◆ **Supplied passage**:
--- BEGIN ---

Let's say this is what the CSV file looks like (it's made up):

  name,author,genre,year
  Private Series,Kate Brian,Romance,2003
  Mockingbird,George Orwell,Romance,1956
  Goosebumps,Mary Door,Horror,1990
  Geisha,Mary Door,Romance,2003

And let's say the text file looks like this: Romance 2003

What I'm trying to do is, create a function which returns the names of a book which have the words "Romance" and "2003" in them. So in this case, it should return "Private Series" and "Geisha" but not "Mockingbird". But my problem is, it doesn't seem to return them. However when I change my input to "Romance" it returns all three books with Romance in them. I assume it's because "Romance 2003" aren't together because if I change my input to "Mary Door" both "Goosebumps" and "Geisha" show up. So how can I overcome this?

Also, how do I make my function case insensitive?

Any help would be much appreciated :)

1 Answer 1

3
import csv

def read_input(filename):
    f = open(filename)
    return csv.DictReader(f, delimiter = ',')

def search_filter(src, term):
    term = term.lower()
    for s in src:
        if term in map(str.lower, s.values()):
            yield s

def query(src, terms):
    terms = terms.split()
    for t in terms:
        src = search_filter(src, t)
    return src

def print_query(q):    
    for row in q:
        print row

I tried to split the logic into small, re-usable functions.

First, we have read_input which takes a filename and returns the lines of a CSV file as an iterable of dicts.

--- END ---

◆ **Data shown**:
--- BEGIN ---

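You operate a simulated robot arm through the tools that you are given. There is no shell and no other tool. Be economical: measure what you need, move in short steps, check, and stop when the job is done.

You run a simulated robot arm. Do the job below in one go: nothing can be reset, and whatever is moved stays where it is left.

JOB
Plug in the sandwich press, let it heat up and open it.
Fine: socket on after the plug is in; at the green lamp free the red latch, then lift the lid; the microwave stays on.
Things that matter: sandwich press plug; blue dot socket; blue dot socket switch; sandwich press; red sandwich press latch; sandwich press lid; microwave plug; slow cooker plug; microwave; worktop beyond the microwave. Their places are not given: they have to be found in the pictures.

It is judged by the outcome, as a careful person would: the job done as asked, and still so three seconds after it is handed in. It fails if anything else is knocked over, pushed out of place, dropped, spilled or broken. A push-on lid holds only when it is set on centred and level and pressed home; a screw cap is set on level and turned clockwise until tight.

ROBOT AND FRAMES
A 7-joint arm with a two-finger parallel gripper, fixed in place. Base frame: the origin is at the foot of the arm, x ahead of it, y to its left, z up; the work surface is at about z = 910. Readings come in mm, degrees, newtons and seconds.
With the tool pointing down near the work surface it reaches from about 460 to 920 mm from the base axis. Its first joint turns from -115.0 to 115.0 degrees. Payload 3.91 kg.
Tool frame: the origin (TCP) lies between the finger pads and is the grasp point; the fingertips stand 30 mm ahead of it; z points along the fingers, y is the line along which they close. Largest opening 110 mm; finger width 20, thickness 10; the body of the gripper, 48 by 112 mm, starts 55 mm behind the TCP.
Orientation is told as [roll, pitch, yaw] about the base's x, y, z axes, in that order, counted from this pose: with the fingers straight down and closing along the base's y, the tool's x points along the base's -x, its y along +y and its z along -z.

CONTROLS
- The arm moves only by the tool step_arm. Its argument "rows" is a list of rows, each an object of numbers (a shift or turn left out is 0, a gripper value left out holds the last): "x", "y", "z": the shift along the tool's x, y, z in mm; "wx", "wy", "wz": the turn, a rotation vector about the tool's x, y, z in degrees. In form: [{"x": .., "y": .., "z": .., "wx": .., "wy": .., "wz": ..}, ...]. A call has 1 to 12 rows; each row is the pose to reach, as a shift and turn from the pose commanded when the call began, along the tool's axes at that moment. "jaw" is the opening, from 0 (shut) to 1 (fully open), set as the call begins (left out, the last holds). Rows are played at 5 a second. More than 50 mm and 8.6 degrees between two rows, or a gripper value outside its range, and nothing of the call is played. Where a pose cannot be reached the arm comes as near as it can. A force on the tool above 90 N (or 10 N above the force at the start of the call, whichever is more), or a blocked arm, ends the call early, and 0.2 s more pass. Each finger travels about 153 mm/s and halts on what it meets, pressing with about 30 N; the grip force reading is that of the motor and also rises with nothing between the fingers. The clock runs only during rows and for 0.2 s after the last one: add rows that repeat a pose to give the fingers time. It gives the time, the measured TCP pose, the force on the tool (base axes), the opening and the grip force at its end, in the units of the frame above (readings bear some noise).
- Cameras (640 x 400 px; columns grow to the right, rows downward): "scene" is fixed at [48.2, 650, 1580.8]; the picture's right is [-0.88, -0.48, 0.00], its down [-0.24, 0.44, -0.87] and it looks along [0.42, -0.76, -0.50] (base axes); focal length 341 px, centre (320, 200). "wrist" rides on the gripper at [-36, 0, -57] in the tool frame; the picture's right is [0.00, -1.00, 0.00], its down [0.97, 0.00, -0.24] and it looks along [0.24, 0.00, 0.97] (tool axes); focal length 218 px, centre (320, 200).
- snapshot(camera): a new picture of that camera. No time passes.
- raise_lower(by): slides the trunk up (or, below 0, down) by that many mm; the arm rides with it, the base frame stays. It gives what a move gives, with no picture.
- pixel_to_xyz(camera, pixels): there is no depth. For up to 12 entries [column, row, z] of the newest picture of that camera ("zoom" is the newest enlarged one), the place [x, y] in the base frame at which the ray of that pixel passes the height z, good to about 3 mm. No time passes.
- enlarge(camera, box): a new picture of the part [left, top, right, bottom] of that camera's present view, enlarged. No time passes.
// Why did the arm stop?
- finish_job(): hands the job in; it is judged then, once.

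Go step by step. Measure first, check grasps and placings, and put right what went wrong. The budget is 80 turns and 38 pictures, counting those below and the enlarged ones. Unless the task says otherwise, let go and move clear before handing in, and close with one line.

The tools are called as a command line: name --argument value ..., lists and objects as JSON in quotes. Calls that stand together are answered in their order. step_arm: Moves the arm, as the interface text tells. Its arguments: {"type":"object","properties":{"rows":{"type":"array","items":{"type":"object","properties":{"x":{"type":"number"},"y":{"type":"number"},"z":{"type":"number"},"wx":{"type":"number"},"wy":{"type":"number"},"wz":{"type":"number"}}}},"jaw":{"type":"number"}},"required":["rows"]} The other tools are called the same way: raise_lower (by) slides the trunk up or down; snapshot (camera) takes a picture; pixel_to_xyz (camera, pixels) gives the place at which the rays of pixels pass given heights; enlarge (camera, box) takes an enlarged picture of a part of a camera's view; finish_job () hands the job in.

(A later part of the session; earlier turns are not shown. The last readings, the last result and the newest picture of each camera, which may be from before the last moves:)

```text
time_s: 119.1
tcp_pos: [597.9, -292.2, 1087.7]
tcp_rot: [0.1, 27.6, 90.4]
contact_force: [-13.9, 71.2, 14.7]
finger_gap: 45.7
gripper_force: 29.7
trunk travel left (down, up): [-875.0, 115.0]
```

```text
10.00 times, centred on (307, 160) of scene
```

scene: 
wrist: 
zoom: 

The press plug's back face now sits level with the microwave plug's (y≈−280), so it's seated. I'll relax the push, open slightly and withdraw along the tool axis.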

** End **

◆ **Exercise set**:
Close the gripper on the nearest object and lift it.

--- END ---

◆ **Exercise set**:
- a) In the material above, locate the line containing "A 7-joint arm" and the line containing "With the tool". Transcribe exactly those two lines and every line between them, and nothing more. Write them as strings in a JSON array, leaving out blank lines.
- b) I need the supplied passage continued from the place where it stops.

◆ **Exercise responses**:
- a)
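[
  "A 7-joint arm with a two-finger parallel gripper, fixed in place. Base frame: the origin is at the foot of the arm, x ahead of it, y to its left, z up; the work surface is at about z = 910. Readings come in mm, degrees, newtons and seconds.",
  "With the tool pointing down near the work surface it reaches from about 460 to 920 mm from the base axis. Its first joint turns from -115.0 to 115.0 degrees. Payload 3.91 kg."
]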

- b)
The search_filter filters a stream of results with the given term. Both the search term and the row values are changed to lowercase for the comparison to achieve case-independent matching.

The query function takes a query string, splits it into search terms and then makes a chain of filters based on the terms and returns the final, filtered iterable.

>>> src = read_input("input.csv")
>>> q = query(src, "Romance 2003")
>>> print_query(q)
{'genre': 'Romance', 'year': '2003', 'name': 'Private Series', 'author': 'Kate Brian'}
{'genre': 'Romance', 'year': '2003', 'name': 'Geisha', 'author': 'Mary Door'}

Note that the above solution only returns full matches. If you want to e.g. return the above matcher with the search query "Roman 2003", then you can use this alternative version of search_filter:

def search_filter(src, term):
    term = term.lower()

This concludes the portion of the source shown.